How should clinicians respond to the BMD data from the ASSERT study and other studies that implicate tenofovir in BMD loss? It is becoming our (unvalidated) practice to measure BMD before the initiation of tenofovir therapy and again about 12 months later; the ASSERT data suggest that older, non-Black, lean adults are at greater risk than others and, therefore, may particularly merit assessment.
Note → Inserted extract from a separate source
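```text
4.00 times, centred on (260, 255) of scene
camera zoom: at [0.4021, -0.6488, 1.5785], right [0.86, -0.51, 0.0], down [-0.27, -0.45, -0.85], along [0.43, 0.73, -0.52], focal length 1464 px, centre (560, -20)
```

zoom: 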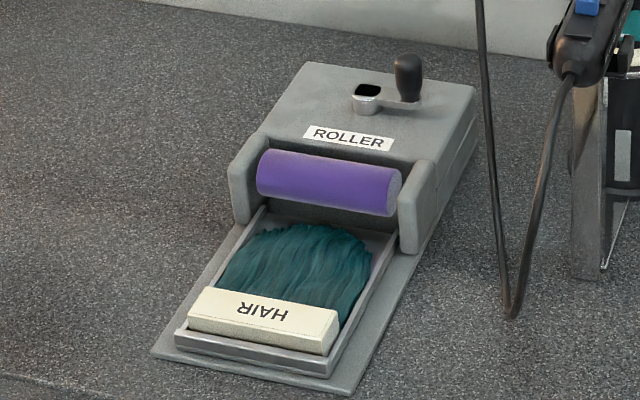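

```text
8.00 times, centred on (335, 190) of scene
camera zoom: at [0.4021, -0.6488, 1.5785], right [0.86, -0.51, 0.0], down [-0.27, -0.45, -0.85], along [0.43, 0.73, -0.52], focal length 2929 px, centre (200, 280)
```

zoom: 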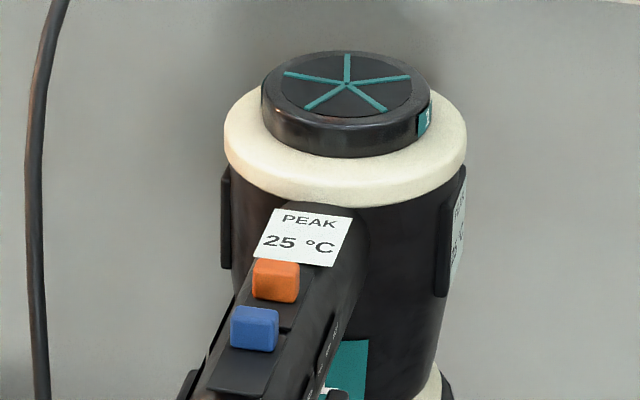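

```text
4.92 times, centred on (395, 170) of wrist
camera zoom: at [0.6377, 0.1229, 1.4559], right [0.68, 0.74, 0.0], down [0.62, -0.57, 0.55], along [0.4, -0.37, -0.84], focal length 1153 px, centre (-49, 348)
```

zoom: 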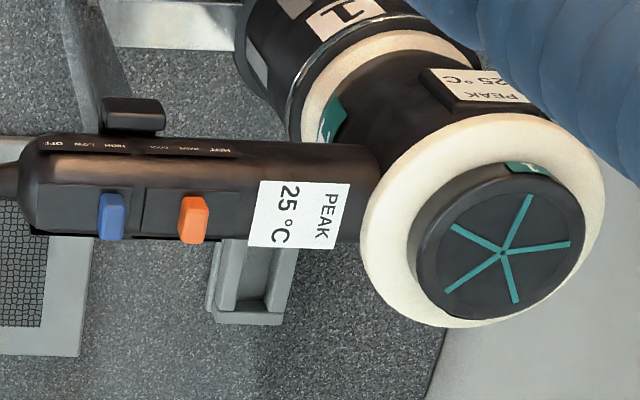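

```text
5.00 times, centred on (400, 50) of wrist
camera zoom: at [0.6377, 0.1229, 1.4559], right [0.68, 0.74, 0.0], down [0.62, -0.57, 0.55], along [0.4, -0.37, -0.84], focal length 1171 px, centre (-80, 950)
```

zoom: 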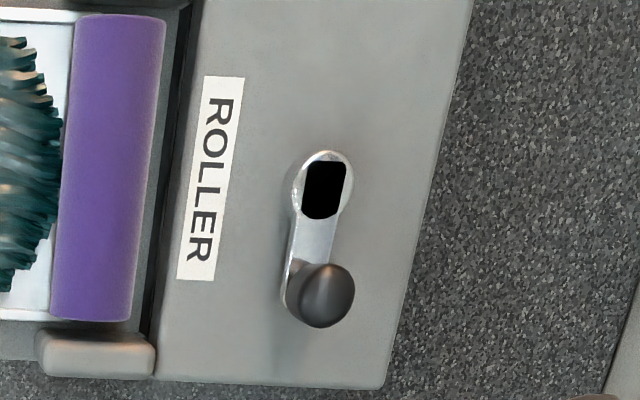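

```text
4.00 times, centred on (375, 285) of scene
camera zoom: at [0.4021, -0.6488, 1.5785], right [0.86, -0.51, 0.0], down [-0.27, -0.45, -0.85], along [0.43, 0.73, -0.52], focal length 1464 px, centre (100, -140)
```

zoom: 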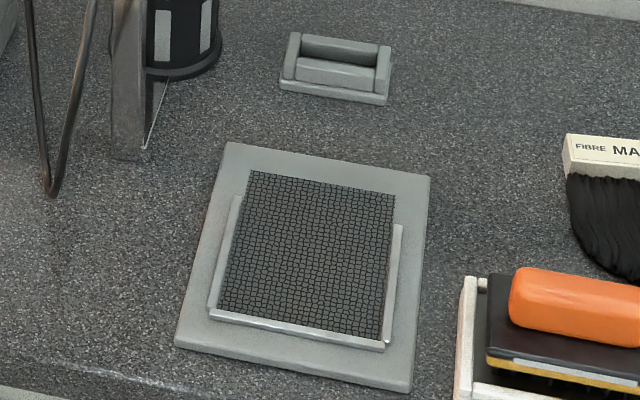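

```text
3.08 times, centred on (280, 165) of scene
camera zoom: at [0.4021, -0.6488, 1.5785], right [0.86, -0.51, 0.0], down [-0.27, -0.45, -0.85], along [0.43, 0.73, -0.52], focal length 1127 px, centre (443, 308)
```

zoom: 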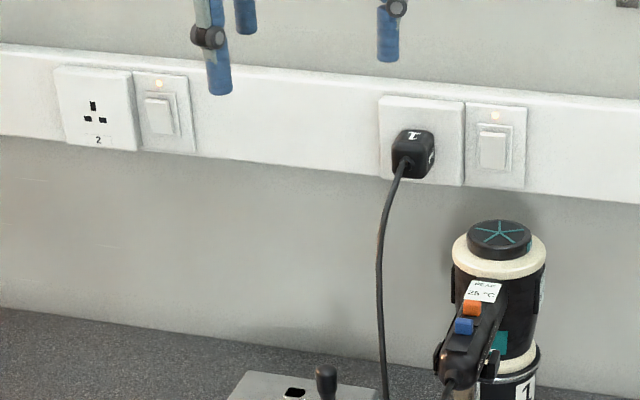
We also assess fracture risk, because some patients without osteoporosis but with multiple other fracture risk factors appear to merit antiresorptive therapy [13]: the FRAX tool has been developed by the World Health Organization to permit estimation of fracture risk on the basis of 9 readily determined clinical parameters (eg, age) and hip BMD-a Framingham equation for bones [14].
 
There are no data to suggest that patients who are at higher risk of fracture should not receive tenofovir, but alternatives should perhaps be considered for those with previous fractures after minimal trauma or with known osteoporosis. Lastly, markers of bone turnover should continue to be studied in clinical trials but cannot be recommended for clinical use at this time. Additional bone marker data may shed light on the pathogenesis of BMD loss associated with tenofovir use and lead to appropriate interventions to prevent BMD loss in tenofovir recipients at higher risk.
 
BMD and fractures are likely to become secondary end points of increasing interest in future clinical trials, especially with the trend to earlier initiation of antiretroviral therapy and the similar antiviral efficacy rates of current preferred antiretroviral regimens [15]. To generate clinically useful BMD and fracture data, such trials will need to be larger and longer, will need to enroll patients with intermediate or high risk for bone loss, and should report clinically relevant end points. Future randomized studies, such as the START trial (ClinicalTrials.gov identifier NCT00867048) will provide much needed BMD and fracture data as to whether earlier antiretroviral initiation-and consequent earlier suppression of HIV replication-accelerates BMD loss or increases fracture risk.